The developers who solve construction productivity won't just build more housing. They'll build it at costs and timelines that change the economics of the entire industry. That's the prize. And it's worth the effort.

Related Research

TysonDirksen.com

Evolve Development Group

Durata Advisory

Frequently Asked Questions

What is construction productivity? Construction productivity measures how efficiently labor, materials, and equipment are used to produce buildings. It's typically expressed as output per worker or output per labor hour. By this measure, construction has declined significantly while nearly every other industry has improved.

Why does construction productivity matter for housing? Because it determines the physical ceiling on how much housing can be built. Even when zoning allows development and capital is available, if the construction industry can't build efficiently enough, supply can't respond to demand. Construction productivity is the binding constraint on housing production.

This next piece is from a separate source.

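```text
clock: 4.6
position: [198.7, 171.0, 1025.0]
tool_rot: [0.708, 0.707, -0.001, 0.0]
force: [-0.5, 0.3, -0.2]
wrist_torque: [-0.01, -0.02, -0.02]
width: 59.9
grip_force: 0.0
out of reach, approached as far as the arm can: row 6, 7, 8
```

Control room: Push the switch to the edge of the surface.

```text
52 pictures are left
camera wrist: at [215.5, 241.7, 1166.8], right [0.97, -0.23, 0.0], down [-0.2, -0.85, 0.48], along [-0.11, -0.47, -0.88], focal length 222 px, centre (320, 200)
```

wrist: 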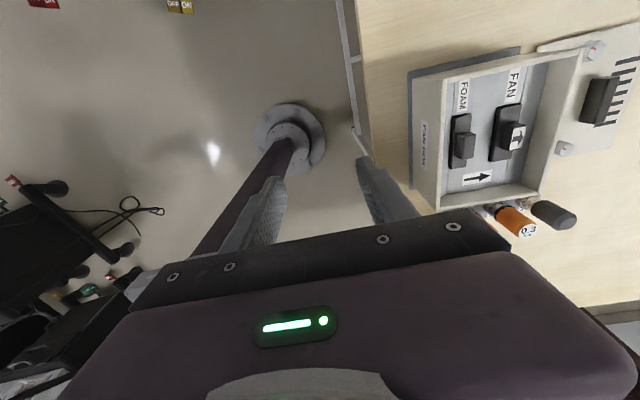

What is industrialized construction? A spectrum of approaches that move construction from site-based craft production to factory-based systems production. This includes prefabricated components, panelized wall and floor systems, mass timber, and volumetric modular construction. Each approach trades design flexibility for production efficiency and schedule compression.

How does mass timber relate to construction productivity? Mass timber panels are fabricated off-site and erected faster than conventional structural systems. When properly sequenced, mass timber can compress construction timelines by 20 to 30 percent for mid-rise buildings. But the productivity advantage is only realized when the entire project team plans the construction sequence around the material system.

What can developers do to improve construction productivity? Design for constructability from the start. Engage manufacturers during design. Plan the construction sequence before finalizing the design. Standardize repeatable elements. Measure productivity metrics across projects. And evaluate construction system selection as a capital allocation decision, not just a design decision.